In an apparent end-run around the California Department of Insurance, Applied Underwriters, the Berkshire Hathaway (NYSE: BRK.A) subsidiary is instead using state courts in Nebraska to sue at least two California employers for a combined $5.5 million and is fighting to have a third case moved to the Midwest.
Further, Applied Underwriters is barred by a consent decree which it signed with the California Department from dragging California employers to other states and then subjecting them to court cases or arbitration over demands for payments.
CDI officials say the Department’s legal unit is reviewing the lawsuits in light of Applied’s past representations and agreements, but as of deadline had not commented on Applied’s actions.
In one case filed in the District Court of Douglas County Nebraska, Applied claims that the insured farm labor company failed to make required payments on a $485,689 promissory note it signed earlier this year. In addition to the amount of the note plus daily interest, Applied is alleging a breach of its reinsurance participation agreement (RPA) by the insured not making a payment on the note.
The RPA has been declared illegal by the California Department.
Applied is seeking nearly $3.6 million from the company for the alleged breach of the RPA. The total amount sought includes $1,320,912 in “early cancellation charges,” according to Applied’s complaint in the case.
The second employer is a Southern California restaurant chain that also signed a half-million-dollar promissory note which has some $300,000 due. Applied maintains that the company has stopped paying on the note, which is an alleged violation of their RPA. Applied is seeking $1.2 million for the alleged breach of the RPA.

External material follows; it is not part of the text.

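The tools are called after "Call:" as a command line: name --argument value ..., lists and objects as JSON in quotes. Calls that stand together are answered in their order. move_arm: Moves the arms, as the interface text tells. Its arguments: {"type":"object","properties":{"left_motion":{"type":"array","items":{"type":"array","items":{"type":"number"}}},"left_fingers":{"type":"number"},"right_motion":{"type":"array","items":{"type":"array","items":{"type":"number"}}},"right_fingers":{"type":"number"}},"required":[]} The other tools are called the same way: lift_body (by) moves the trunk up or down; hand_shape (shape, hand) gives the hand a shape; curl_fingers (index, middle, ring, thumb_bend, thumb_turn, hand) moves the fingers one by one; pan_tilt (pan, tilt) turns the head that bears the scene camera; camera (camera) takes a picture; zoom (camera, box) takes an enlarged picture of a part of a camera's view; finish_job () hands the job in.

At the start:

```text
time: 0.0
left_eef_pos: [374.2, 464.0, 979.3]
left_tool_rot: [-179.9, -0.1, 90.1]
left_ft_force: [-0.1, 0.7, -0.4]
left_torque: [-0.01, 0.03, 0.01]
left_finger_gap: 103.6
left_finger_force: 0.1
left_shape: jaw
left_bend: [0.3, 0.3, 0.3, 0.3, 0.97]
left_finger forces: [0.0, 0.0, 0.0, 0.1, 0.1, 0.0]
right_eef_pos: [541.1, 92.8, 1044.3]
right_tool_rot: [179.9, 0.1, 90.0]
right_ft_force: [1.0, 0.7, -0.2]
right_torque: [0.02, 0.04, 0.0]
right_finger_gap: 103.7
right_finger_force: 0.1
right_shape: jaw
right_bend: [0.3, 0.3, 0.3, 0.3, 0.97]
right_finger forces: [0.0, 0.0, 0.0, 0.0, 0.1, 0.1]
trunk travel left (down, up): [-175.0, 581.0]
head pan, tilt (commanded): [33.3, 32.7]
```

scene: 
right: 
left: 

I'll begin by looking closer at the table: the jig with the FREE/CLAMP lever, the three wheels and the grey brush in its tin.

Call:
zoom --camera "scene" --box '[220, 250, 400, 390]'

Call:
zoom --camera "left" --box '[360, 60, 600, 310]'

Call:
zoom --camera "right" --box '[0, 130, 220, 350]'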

In both cases Applied’s RPA requires “any legal suit, action or proceeding arising out of, related to or based upon this Agreement, or the transactions contemplated hereby or thereby must only be instituted in the Federal Courts of the United States of America or the Courts of the State of Nebraska, in each case located in Omaha and the County of Douglas.”
Applied’s exhibits do not include a signed disclosure by either employer that they were informed in advance that the dispute resolution provisions contained in ancillary agreements to workers’ comp policies are negotiable. Such is a requirement under California law.
The California Legislature passed SB 684 in 2011 that required insurers seeking to include arbitration or dispute resolution agreements that require the use of out of state courts and other state laws to disclose this fact up front and to allow negotiation over the provisions. Gov. Jerry Brown signed the bill into law, and its provisions took effect for policies issued on or after July 1, 2012. Both RPAs were signed after this date.
Superior Court Action
In a related issue, a California Superior Court just rejected an attempt by Applied to force a third California employer to litigate in Nebraska. As in the above cases, Applied is trying to use provisions in the RPA to force disputes to be resolved in its home state rather than in California where the employer’s operations are located, and the policy was enacted.
“Under Insurance Code section 11658.5, an insurer intending to use a forum selection clause governing the resolution of disputes concerning workers’ compensation insurance issued to California employers was required to have disclosed that forum selection clause to an employer like [Redacted]. CIC is an insurer attempting to use a forum selection clause to force this dispute to be litigated in Nebraska,” the Contra Costa Superior Court in an order denying Applied’s motion for a stay based on inconvenient forum. “However, it is undisputed that the forum selection clause was not disclosed in compliance with section 11658.5. As a result, section 11658.5(c) is clear: California becomes the default forum for this dispute.”
The court also rejected Applied’s arguments that even if the RPA is void, the forum selection clause could still be enforced. “[T]here is a specific statute that directly addresses forum selection clauses in the context of workers’ compensation insurance,” the court pointed out. “That statute applies here, and that ends the analysis.”
It is clear the Department is failing to take action – let alone aggressive action to prevent employers from spending tons of money in court fighting Applied. The Consent decree got nothing for the Department it didn’t already have except an agreement by Applied to discuss its startlingly high and punitive Loss Development Factors. Brokers are getting sued all over the place – We are tracking many of these lawsuits – and brokers are not receiving clear direction from the Department moving forward.
Employers and brokers should be asking a lot of questions of the California Department including:
- Does it intend to protect business insurance consumers?
- Do the orders it issues or signs mean anything to anybody?
- When will it stop being out lawyered by Applied Underwriters?
- Does it intend to enforce California insurance law?
Correction: A Flash Report yesterday incorrectly stated that the consent decree Applied Underwriters signed with the California Department of Insurance bars it from pursuing court cases and arbitration proceedings against California employers in non-California jurisdictions. The decree’s dispute provisions are limited to barring out-of-state arbitration proceedings.
Applied Underwriters was once but is no longer an affiliate of Berkshire Hathaway. Applied’s management bought it. Berkshire Hathaway bears no responsibility for any of the events which have transpired involving Applied Underwriters’ or its subsidiaries including California Insurance Company.